Moreover, the U.S. prison population is far from representative of the nation’s population as a whole. For instance, while African American males comprise only 6% of the U.S. population, they make up 40% of those in prison or jail. African American males have a 32% chance of serving time at some point in their lives, while white males have only a 6% chance.

Accompanying these one million incarcerated African American males are 283,000 Hispanics, whose own numbers represent a 219% increase in the last ten years. Hispanic males have a 17% chance of serving time at some point in their lives as compared to 6% of white males, as noted above.

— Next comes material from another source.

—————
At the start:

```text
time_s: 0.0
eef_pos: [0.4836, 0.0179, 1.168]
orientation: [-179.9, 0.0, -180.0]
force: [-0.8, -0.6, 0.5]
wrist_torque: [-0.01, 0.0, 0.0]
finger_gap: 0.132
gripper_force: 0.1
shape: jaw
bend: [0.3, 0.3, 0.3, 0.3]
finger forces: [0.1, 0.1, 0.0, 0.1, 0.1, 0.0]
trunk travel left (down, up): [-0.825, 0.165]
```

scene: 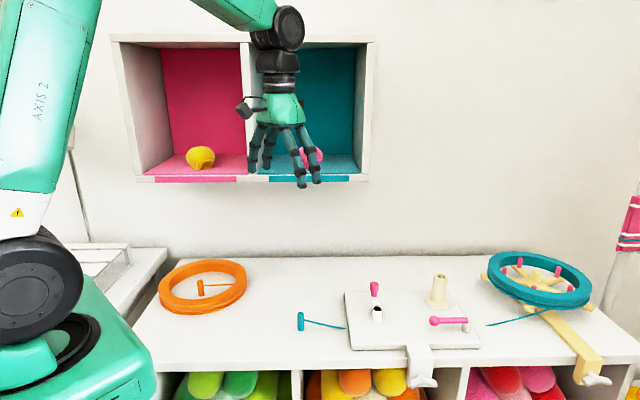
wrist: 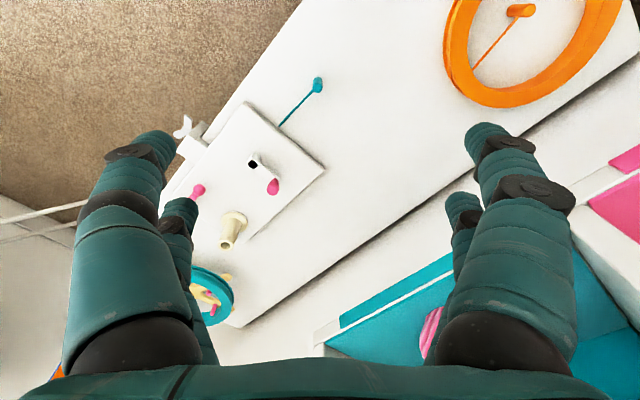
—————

Prisons and jails have become America’s “new asylums.” The number of individuals with serious mental illness in prisons and jails now exceeds the number in state psychiatric hospitals tenfold.  Most of the individuals who are mentally ill in prisons and jails would have been treated in the state psychiatric hospitals in the years before the deinstitutionalization movement led to the closing of the hospitals, a trend that continues even today.  Nationwide, people with mental health conditions constitute 64% of the jail population.[2]

Besides these shocking statistics, low income persons and young people are especially vulnerable to becoming entrapped in our prisons and jails. The conclusion is clear that the criminal justice system in this country constitutes a calamitous racial, health, and economic injustice.

As people of faith, we are called to dismantle systems that violate human and civil rights. This resolution is intended to mobilize members of the United Church of Christ to join the burgeoning movement of faith and community organizations to halt the rapidly growing trend of mass incarceration in this country and thereby dismantle the new caste system it has created.

There’s a great video about this on The Atlantic‘s website:
http://www.theatlantic.com/video/index/404890/prison-inherited-trait/

[1]U.S. Department of Justice, Bureau of Justice Statistics. U.S. Census Bureau.

[2]U.S. Dept. of Justice, Bureau of Justice Statistics, Mental Health Problems of Prison and Jail Prisoners 2006.